Consulting the list – Jeff wanted broccoli and celery. So I made my way to the broccoli and determined the one I wanted. Then I went back to the woman who had chastised me about the papaya and told her I need some broccoli. She looked at me like I had flown in from the moon and told me to get my own broccoli. Huh?! However, she informed me, I had to change my gloves having illegally touched the papaya. What?!

Whatever. So I re-gloved and selected my broccoli, bagged, weighed and stickered it myself. Of course my gloves stuck to the sticker and they came home with me – Jeff laughed. The woman watched me flail stuck to the produce sticker like glue, without amusement. Apparently, broccoli wrestling isn’t her thing. And she didn’t offer to assist me, either.

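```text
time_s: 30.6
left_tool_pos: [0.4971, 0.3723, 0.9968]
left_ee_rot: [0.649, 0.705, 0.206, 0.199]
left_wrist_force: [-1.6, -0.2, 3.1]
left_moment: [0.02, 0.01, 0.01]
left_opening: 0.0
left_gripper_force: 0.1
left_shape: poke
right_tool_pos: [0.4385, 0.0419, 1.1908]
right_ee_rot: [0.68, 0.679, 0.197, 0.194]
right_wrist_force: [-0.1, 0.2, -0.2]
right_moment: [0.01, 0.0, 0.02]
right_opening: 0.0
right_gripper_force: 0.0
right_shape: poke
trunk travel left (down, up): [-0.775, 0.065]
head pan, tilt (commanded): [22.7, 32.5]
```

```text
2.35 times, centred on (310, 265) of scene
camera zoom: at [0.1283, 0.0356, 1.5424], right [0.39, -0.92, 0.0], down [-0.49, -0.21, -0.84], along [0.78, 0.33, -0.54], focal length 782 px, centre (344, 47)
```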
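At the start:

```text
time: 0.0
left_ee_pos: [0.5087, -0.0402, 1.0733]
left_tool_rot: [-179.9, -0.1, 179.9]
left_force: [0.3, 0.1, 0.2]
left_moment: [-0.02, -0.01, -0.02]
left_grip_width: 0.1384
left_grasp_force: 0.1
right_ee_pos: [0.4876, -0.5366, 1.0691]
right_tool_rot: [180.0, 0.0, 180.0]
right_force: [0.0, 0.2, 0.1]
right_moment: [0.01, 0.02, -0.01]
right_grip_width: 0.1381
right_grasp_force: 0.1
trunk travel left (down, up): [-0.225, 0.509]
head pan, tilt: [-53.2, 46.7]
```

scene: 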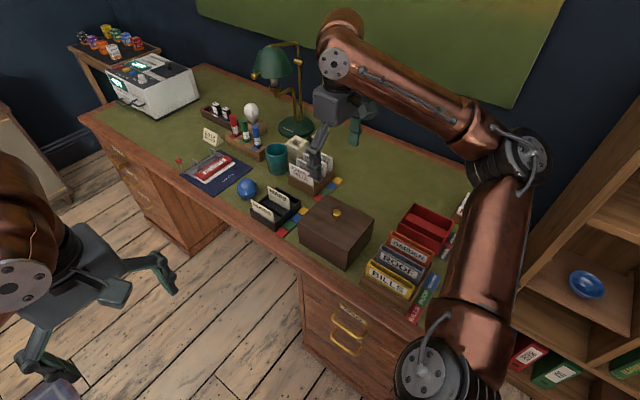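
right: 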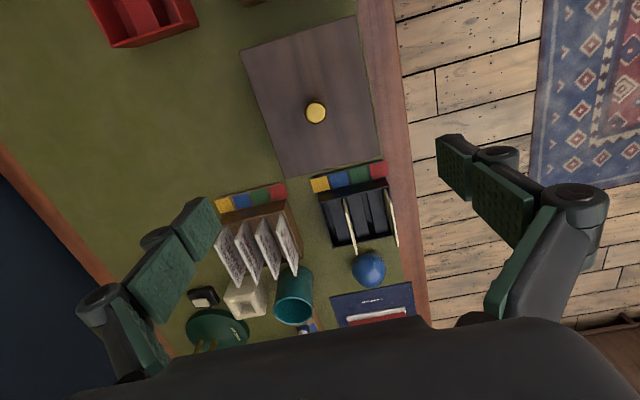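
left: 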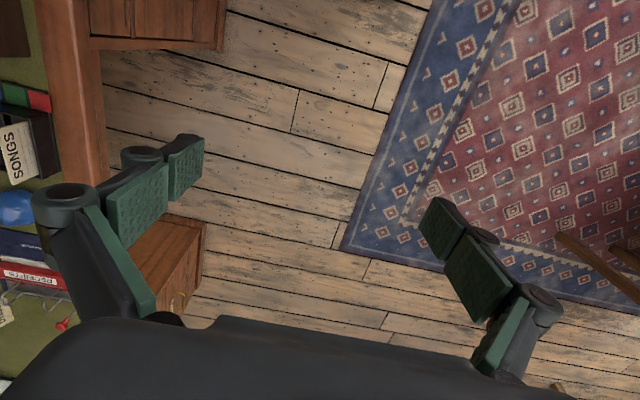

Then, I gingerly approached the celery., noticing it was hermetically sealed – not like celery in the US or even other stores here. I felt her gaze upon me and turned to see produce lady watching me closely. Eyes narrowed.

Oh no! I thought. What should I do? She wouldn’t allow me to bag my own papaya – and that has it’s own protective skin. But she made me bag my own loose broccoli. Where did celery fall on the verdura spectrum?

I edged closer to the bin. Her brow deeply furrowed. I reached out and stopped. Neither of us breathed. My hand closed around the giant stalk (celery is huge at the Supermercado). Still she didn’t react. I noticed it already had the price on the plastic. I quickly plopped it into my basket, looking to run from the produce department toward the leche de cabra – I needed goat milk. I looked back but the produce lady just shook her head as made my swift exit. I’m still not sure if I was in full violation territory or if she was just tired of dealing with me.

I completed the rest of my shopping without incident, then I went to check out stand. The man in front of me was still paying so I hung back on my 2 metre distancia social bright red floor dot – not wanting to violate the airspace by putting my things on the belt prematurely. The checker beckoned me to come forward but, still I hung back. My PTSD from the Mercadona was kicking in, big time. I’d seen this movie before. Her trickery couldn’t fool me. Finally, the man left the area so I turned my cart around backwards – as I’ve been trained at the Mercadona Shopping for Dummies course I’ve taken, and failed, a hundred times now, and I put my purchases on the belt to check out. The checker looked at me like I was crazy. And I know this because she told me.

So that, my friends, is what happens when every store makes up their own procedures on how to interpret the Valencian laws of social distancing and hygiene. Jeff calls it the Mercadona Law. I call it the Law of the Papaya now. Because its a crap shoot as to when they’ll allow you to pick up your own fruit.